## EXTRACTED TEXT

Review of police oversight bodies to be released to public this week

Review of police oversight bodies to be released to public this week

After spending 11 months reviewing Ontario's police oversight bodies, Justice Michael Tulloch will release his report and recommendations this Thursday — and the families of men who were killed in confrontations with police are hoping he'll call for significant reforms.

Tulloch heard from 1,500 individuals, held 17 public consultations and more than 130 private meetings across the province.

The review began on April 29, 2016, after activist groups like Black Lives Matter demanded the province overhaul the Special Investigations Unit (SIU) in the wake of fatal shootings of black men in Toronto.

The attorney general's office announced the review after the SIU released its report on the 2015 Toronto police shooting death of Andrew Loku, a father of five.

## WRITTEN INSTRUCTION
Your answer is an exact quotation from the extracted text: it starts at "After spending 11" and ends at "men in Toronto.".

## DATA SECTION
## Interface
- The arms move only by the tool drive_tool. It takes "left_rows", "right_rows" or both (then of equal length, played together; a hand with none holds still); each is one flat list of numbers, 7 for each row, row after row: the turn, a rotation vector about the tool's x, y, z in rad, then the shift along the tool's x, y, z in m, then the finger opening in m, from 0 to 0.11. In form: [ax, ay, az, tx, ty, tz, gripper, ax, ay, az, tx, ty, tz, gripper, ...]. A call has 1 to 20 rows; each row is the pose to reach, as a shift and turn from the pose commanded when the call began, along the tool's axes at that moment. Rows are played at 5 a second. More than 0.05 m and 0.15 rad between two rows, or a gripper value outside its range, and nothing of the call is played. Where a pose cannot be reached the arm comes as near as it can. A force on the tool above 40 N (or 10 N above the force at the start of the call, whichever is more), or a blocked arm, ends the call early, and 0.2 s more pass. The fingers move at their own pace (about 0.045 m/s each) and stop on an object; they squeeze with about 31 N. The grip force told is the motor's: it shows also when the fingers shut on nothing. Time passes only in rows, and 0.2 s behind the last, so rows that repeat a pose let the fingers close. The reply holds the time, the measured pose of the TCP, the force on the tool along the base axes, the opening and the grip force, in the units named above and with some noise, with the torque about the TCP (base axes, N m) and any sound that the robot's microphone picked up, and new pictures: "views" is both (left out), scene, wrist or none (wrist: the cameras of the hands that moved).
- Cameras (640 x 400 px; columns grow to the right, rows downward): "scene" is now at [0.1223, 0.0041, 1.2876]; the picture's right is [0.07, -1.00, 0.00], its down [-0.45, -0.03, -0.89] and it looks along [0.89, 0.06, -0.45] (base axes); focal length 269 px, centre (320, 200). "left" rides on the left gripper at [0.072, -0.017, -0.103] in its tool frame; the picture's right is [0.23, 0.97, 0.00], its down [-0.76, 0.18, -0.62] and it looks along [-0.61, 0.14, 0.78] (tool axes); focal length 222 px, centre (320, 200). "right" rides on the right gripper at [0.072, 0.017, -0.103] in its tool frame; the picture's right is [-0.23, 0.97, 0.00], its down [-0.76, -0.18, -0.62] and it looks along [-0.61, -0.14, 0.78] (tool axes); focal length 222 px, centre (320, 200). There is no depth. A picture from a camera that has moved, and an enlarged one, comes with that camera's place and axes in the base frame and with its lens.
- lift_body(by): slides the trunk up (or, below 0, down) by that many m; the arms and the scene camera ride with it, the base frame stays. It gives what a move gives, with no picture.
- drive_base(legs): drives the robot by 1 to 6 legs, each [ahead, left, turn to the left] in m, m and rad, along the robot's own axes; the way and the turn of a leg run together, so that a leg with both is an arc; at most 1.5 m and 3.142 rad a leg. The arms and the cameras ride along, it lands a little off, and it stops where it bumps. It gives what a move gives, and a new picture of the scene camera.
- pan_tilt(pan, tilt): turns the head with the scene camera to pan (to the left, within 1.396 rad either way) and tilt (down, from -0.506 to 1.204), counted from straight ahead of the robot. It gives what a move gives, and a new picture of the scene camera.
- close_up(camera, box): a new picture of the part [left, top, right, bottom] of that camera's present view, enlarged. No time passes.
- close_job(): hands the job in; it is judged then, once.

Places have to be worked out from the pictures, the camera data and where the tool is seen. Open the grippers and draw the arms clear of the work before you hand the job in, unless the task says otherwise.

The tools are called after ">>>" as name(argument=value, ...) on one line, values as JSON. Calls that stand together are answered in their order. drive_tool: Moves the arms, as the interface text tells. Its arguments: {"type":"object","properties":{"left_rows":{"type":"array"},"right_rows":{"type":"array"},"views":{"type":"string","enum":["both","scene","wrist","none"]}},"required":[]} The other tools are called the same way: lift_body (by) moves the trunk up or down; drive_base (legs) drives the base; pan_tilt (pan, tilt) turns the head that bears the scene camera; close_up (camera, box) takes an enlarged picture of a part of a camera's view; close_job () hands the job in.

## EXERCISE ANSWER
After spending 11 months reviewing Ontario's police oversight bodies, Justice Michael Tulloch will release his report and recommendations this Thursday — and the families of men who were killed in confrontations with police are hoping he'll call for significant reforms.

Tulloch heard from 1,500 individuals, held 17 public consultations and more than 130 private meetings across the province.

The review began on April 29, 2016, after activist groups like Black Lives Matter demanded the province overhaul the Special Investigations Unit (SIU) in the wake of fatal shootings of black men in Toronto.